[Start PROVIDED MATERIAL]

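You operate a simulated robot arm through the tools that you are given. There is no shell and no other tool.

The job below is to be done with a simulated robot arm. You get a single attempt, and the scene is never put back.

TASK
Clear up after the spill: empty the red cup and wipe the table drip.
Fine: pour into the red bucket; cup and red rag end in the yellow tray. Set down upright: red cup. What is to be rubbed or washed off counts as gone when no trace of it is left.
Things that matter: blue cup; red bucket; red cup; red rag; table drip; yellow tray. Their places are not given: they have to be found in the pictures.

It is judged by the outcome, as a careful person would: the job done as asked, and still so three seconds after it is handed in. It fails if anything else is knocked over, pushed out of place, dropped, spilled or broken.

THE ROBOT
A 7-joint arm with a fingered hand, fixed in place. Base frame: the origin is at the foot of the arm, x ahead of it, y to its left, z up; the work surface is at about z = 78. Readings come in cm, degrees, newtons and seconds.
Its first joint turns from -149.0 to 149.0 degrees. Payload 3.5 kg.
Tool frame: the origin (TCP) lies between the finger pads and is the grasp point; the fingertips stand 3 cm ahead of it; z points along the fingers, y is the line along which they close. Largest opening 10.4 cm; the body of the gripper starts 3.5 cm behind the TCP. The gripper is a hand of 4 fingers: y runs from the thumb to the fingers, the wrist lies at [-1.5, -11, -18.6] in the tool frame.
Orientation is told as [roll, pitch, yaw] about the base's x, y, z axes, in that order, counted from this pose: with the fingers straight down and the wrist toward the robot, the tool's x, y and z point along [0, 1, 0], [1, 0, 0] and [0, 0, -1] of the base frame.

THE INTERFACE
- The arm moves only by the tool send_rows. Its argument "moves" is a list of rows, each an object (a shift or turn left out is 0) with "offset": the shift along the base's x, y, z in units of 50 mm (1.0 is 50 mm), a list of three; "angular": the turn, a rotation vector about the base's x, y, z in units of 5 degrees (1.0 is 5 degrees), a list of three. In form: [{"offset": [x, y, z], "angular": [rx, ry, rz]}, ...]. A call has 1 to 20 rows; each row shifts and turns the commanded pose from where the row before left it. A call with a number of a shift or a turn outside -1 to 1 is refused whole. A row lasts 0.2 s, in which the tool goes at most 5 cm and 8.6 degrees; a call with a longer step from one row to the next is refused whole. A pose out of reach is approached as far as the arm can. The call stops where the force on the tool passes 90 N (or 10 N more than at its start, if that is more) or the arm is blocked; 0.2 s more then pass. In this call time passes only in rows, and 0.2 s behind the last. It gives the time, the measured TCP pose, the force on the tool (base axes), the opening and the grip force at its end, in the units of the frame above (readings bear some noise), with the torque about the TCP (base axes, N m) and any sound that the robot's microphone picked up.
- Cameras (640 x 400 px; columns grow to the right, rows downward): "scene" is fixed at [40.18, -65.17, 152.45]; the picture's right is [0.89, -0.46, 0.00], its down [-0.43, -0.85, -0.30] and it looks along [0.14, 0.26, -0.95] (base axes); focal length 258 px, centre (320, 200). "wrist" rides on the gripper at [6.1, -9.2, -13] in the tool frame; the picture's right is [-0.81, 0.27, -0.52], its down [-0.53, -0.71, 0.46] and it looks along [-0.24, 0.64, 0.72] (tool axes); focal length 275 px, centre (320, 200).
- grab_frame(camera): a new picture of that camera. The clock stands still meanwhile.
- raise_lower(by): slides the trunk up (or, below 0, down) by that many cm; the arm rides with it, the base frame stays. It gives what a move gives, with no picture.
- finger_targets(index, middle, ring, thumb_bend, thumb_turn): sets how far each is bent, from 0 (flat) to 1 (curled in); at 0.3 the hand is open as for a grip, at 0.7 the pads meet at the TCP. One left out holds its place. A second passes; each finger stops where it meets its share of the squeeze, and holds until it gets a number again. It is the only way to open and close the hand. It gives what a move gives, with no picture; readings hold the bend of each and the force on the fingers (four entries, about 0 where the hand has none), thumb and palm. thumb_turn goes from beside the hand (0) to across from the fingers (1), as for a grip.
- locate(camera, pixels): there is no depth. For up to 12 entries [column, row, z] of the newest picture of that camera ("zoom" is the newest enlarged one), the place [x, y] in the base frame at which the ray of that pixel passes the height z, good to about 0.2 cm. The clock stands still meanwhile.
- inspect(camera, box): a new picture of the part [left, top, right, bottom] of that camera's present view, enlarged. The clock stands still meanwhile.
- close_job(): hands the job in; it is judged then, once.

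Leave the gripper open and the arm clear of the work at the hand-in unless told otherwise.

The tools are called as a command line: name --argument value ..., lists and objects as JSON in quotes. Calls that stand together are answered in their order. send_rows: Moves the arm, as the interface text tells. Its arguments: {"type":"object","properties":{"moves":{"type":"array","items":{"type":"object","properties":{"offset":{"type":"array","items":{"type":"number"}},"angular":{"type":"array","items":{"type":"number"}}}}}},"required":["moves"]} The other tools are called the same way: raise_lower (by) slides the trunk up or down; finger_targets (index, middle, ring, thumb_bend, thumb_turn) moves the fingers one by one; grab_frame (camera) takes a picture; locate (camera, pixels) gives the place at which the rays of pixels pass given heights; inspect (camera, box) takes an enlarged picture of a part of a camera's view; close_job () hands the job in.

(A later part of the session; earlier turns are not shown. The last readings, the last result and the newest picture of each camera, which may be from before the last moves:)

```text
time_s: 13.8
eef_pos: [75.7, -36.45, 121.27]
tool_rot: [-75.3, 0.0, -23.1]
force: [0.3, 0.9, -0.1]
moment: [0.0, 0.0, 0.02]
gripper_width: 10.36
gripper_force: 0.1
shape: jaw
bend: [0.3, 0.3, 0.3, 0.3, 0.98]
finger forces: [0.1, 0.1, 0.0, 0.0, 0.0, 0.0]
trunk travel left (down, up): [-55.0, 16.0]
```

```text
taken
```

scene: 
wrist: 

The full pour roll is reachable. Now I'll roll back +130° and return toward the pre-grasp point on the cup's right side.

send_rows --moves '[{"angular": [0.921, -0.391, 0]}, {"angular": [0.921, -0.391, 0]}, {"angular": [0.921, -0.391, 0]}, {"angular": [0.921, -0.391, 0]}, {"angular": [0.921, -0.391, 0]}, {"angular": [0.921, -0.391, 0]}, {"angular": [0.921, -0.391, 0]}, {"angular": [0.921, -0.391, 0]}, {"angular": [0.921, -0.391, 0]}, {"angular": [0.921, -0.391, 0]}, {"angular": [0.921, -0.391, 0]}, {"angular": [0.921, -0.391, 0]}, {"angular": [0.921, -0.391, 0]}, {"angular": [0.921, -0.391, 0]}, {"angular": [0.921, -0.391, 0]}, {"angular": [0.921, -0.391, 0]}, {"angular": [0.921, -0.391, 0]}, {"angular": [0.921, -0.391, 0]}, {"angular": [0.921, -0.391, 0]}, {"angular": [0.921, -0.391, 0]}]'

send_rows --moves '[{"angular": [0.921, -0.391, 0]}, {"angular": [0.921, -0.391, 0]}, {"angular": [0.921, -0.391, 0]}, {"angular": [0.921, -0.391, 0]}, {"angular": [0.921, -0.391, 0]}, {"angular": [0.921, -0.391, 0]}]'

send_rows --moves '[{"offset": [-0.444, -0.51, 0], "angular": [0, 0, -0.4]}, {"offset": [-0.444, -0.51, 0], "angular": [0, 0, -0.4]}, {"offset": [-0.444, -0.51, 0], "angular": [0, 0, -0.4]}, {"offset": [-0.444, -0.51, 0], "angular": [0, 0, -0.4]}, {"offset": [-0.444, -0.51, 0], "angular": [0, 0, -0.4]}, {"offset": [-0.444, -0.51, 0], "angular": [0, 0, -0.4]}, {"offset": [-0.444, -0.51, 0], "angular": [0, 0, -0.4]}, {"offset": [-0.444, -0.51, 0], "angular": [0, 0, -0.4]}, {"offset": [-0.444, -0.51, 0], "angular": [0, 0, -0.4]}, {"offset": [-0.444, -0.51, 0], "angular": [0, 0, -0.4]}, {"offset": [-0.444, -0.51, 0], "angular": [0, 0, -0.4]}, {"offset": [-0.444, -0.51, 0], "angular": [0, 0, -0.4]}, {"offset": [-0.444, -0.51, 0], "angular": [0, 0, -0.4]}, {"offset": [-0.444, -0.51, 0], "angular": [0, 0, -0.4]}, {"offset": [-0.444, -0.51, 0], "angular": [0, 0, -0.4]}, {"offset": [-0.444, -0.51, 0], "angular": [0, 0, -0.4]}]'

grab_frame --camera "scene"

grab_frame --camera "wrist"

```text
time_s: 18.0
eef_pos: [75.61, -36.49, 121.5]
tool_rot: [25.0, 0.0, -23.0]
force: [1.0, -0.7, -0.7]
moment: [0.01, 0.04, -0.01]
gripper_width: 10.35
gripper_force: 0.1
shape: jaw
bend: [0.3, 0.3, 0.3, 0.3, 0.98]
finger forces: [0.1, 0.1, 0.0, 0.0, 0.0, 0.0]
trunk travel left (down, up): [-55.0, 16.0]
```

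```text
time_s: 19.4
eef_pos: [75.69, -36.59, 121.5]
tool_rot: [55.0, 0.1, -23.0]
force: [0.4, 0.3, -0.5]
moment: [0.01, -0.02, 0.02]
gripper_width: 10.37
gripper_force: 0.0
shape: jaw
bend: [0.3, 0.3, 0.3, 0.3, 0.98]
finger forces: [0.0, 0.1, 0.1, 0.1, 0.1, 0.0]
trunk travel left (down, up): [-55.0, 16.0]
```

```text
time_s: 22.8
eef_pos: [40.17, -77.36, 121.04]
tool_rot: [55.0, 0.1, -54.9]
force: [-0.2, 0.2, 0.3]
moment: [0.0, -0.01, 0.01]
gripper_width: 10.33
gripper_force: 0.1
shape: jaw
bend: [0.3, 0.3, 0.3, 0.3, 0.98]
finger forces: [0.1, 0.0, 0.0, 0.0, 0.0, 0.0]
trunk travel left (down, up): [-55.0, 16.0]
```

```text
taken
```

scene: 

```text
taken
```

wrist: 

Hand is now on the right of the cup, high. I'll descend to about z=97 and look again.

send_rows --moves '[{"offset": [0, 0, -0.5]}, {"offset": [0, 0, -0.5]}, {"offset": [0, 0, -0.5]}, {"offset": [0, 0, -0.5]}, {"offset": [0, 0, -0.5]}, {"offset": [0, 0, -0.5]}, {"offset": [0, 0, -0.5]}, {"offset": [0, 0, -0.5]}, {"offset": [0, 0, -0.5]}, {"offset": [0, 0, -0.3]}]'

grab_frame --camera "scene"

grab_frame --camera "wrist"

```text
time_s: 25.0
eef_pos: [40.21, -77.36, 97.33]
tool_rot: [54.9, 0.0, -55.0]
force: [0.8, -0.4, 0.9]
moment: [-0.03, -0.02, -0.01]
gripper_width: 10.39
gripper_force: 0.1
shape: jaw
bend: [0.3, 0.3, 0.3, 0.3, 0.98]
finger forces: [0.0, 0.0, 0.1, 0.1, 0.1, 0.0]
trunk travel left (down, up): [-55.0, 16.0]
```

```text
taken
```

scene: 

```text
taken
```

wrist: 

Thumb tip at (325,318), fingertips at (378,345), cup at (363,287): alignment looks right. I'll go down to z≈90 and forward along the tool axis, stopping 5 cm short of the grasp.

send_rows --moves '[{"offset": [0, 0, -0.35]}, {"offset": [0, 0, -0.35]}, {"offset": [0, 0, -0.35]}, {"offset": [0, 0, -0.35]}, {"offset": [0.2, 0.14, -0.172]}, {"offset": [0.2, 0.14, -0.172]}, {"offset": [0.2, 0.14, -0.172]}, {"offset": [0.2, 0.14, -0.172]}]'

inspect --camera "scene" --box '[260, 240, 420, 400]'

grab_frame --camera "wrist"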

[End PROVIDED MATERIAL]

§ AIM OF THE EXERCISE
Give the number of lines in the material above that have the word "ahead" in them, and nothing more.

§ SOLUTION TO THE PROBLEM
2